Moles can easily dig in soil. They aren't restricted to already existing tunnels, and can dig far faster with their powerful front claws than a mouse can with a shovel-- about half their walk speed. This is tiring and tunnels can only go a short distance before you must rest: think tunneling a shortcut in a burrow maze, not tunneling across a map hex. Your GM will let you know if you can dig, and where you come out!


Lemming
Fearless

Jumping off cliffs is a myth, but it's a fact that Lemmings live without fear. They reproduce exceedingly rapidly, and the young ones must quickly leave home to make their way in the world. They have a strong sense of honor: countless lemmings are lost to blood feuds or hopeless quests. Many a cat’s lair is littered with the curved blades of lost lemming adventurers.

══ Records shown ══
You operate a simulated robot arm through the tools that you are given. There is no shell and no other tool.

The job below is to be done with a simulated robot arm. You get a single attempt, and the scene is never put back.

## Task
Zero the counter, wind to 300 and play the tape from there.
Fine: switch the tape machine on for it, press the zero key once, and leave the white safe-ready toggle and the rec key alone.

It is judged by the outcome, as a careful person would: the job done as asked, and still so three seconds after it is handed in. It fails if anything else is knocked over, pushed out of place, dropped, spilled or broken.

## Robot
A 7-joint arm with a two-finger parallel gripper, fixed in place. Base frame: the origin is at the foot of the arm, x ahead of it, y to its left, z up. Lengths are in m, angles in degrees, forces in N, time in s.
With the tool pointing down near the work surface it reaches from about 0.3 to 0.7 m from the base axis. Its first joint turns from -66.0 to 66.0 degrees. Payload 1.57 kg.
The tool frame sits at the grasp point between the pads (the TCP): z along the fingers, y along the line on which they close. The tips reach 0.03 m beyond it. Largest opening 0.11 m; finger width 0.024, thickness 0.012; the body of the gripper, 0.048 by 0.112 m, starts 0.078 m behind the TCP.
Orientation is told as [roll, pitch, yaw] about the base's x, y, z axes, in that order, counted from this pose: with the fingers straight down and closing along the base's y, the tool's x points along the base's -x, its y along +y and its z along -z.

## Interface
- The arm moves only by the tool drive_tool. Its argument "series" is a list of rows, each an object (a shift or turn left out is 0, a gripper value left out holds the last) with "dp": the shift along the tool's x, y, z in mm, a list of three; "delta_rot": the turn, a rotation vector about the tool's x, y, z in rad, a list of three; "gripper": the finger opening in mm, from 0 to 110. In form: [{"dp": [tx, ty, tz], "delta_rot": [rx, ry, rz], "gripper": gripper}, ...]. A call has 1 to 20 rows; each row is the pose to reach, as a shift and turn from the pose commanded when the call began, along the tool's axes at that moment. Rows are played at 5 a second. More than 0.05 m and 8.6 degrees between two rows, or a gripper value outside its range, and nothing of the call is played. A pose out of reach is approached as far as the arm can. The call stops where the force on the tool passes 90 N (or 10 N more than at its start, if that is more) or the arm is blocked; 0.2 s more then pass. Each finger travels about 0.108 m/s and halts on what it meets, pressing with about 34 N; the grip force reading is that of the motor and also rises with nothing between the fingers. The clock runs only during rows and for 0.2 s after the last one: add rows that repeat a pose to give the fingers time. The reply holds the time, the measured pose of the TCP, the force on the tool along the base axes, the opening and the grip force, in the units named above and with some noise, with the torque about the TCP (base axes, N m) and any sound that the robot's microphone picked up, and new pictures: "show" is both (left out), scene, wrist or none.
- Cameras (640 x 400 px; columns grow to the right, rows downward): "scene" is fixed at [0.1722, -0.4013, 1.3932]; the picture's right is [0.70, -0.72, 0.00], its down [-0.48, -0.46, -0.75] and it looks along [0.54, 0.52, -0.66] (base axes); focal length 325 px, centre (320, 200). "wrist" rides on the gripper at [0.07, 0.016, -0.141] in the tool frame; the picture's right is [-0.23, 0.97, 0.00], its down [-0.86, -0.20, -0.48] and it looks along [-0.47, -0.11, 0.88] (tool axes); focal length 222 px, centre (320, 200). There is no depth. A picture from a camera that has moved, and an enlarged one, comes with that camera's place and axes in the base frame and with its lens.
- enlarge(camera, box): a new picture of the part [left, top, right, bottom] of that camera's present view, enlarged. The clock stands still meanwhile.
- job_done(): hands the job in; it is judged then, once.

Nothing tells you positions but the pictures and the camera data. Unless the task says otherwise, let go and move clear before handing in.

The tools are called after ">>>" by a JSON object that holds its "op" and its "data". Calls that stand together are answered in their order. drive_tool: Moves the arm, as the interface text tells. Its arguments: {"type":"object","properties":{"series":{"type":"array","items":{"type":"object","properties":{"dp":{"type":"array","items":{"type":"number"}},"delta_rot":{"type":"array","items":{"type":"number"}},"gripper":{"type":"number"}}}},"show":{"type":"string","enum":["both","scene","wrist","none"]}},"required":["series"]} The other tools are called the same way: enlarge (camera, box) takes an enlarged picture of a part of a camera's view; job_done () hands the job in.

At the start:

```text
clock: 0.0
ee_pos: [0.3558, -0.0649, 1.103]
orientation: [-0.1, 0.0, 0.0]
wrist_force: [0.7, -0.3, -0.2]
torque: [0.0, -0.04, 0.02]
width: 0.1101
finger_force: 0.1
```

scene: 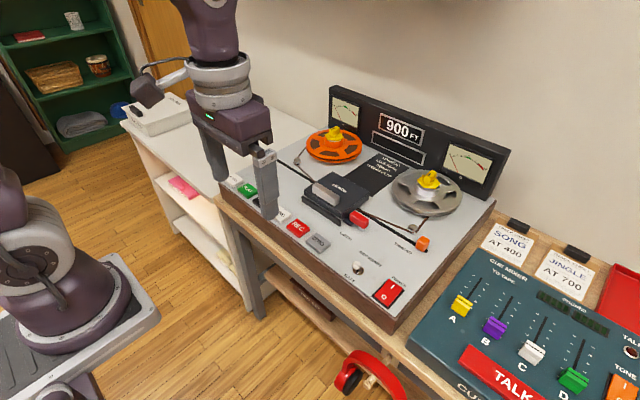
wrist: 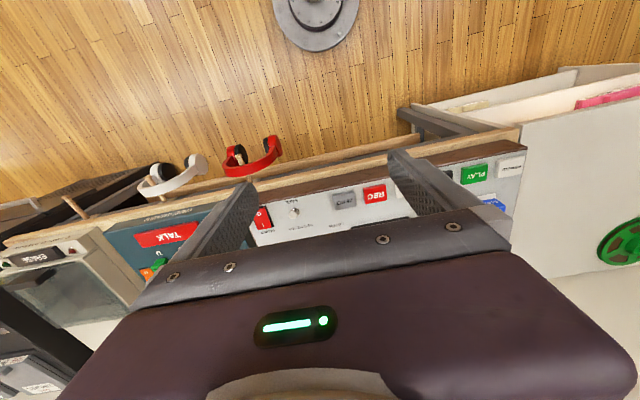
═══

Lemmings are fearless. Shrugging off adversity, they get advantage on HP rolls. Each time you level up, roll one extra die and drop the lowest (not cumulative. For example: at level 3, roll 4 dice and drop the lowest).

Lemmings love adventure and inspire others. Roll with advantage when forming a war band or determining "number appearing" for hirelings.


Hedgehog
Spiny


Hedgehogs are inveterate wanderers, trundling across creation seeking out fortune, knowledge, and the freshest ingredients for their stews. Affable by nature, a hedgehog is more likely to ask after the nearest acorn tree or your apple pie recipe than pick a fight.

Hedgehogs are covered in sharp spines, granting them natural armor. They have natural defense of 1 as if wearing light armor, but cannot wear anything more as it wouldn't fit over their spines. If they forego their action in combat to roll into a ball, they are entirely protected from physical attacks (within reason... your spines won't save you from falling off a cliff or being crushed in a rock fall).

Hedgehogs are well traveled. When exploring a map hex, roll d6: on a 6 ̧ you've been here before. The GM will tell you what you know about the area-- for example, you may know a safe path past the owl’s nest, the name of the mouse family who live in the oak tree, or where the squirrels bury their nuts.